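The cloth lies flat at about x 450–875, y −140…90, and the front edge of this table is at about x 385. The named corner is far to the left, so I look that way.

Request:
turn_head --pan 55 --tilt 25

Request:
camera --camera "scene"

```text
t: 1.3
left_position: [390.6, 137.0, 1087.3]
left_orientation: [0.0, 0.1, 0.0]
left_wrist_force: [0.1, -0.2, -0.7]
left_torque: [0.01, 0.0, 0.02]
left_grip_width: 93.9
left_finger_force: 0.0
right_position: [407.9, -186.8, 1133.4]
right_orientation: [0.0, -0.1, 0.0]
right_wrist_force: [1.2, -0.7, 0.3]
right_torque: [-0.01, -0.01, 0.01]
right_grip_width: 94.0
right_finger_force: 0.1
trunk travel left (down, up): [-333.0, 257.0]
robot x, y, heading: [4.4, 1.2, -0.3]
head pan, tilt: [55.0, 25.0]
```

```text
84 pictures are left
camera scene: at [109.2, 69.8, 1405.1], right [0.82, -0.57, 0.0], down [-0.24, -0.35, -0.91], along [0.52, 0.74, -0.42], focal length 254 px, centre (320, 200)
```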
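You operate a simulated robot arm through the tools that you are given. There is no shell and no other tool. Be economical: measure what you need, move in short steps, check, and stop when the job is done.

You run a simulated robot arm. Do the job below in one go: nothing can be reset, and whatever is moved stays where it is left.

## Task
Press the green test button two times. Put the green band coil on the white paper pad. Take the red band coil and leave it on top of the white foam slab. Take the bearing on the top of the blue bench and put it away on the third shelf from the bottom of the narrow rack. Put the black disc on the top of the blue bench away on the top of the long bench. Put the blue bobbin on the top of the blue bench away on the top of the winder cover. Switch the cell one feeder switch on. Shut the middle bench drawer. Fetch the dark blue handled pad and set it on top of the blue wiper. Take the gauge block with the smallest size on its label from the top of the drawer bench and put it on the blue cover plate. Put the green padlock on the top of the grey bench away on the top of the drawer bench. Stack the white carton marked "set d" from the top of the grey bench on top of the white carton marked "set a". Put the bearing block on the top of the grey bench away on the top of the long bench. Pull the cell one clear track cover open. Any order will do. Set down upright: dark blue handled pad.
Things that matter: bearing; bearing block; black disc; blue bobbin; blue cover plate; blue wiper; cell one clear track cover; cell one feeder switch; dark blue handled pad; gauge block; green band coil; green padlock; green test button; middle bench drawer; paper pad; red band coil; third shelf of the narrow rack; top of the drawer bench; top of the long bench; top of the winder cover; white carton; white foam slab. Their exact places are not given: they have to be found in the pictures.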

______________________________

Task to complete:
Go through the entries above and pull out each line with "given" in it.

Answer for the task:
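You operate a simulated robot arm through the tools that you are given. There is no shell and no other tool. Be economical: measure what you need, move in short steps, check, and stop when the job is done.
Things that matter: bearing; bearing block; black disc; blue bobbin; blue cover plate; blue wiper; cell one clear track cover; cell one feeder switch; dark blue handled pad; gauge block; green band coil; green padlock; green test button; middle bench drawer; paper pad; red band coil; third shelf of the narrow rack; top of the drawer bench; top of the long bench; top of the winder cover; white carton; white foam slab. Their exact places are not given: they have to be found in the pictures.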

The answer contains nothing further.